_JOB_
Provide the full wording of the source text, which begins "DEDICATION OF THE".

_SOURCE TEXT_
## Begin
DEDICATION OF THE HANDICAPPED ACCESSIBLE TRAIL
June 18, 2005

 

Remarks by:
Regional Historic Site Administrator Elsa Gilbertson
State Historic Preservation Officer Jane Lendway
Lake Champlain Maritime Museum Executive Director Art Cohn

WALK THE MOUNT

Visitors enjoy miles of hiking trails that wind past the batteries, blockhouses, hospital, barracks, and other archaeological remains of this once-bustling fort complex.

Enjoying the new wheelchair accessible trail

All trails start at the Visitors Center. Enjoy your visit; we hope you will return often. Mount Independence is jointly owned and managed by the State of Vermont, Division for Historic Preservation and the Fort Ticonderoga Association, a not-for-profit educational institution.
## End
_DATA SHOWN_
## Begin
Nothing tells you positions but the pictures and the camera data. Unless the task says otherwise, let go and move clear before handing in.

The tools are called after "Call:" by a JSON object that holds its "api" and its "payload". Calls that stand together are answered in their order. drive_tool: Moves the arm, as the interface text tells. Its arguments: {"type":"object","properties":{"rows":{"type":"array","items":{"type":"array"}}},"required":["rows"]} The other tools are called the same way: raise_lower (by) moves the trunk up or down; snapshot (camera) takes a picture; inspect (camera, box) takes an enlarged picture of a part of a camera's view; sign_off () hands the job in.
## End
_SOLVED EXERCISE_
DEDICATION OF THE HANDICAPPED ACCESSIBLE TRAIL
June 18, 2005

 

Remarks by:
Regional Historic Site Administrator Elsa Gilbertson
State Historic Preservation Officer Jane Lendway
Lake Champlain Maritime Museum Executive Director Art Cohn

WALK THE MOUNT

Visitors enjoy miles of hiking trails that wind past the batteries, blockhouses, hospital, barracks, and other archaeological remains of this once-bustling fort complex.

Enjoying the new wheelchair accessible trail

All trails start at the Visitors Center. Enjoy your visit; we hope you will return often. Mount Independence is jointly owned and managed by the State of Vermont, Division for Historic Preservation and the Fort Ticonderoga Association, a not-for-profit educational institution.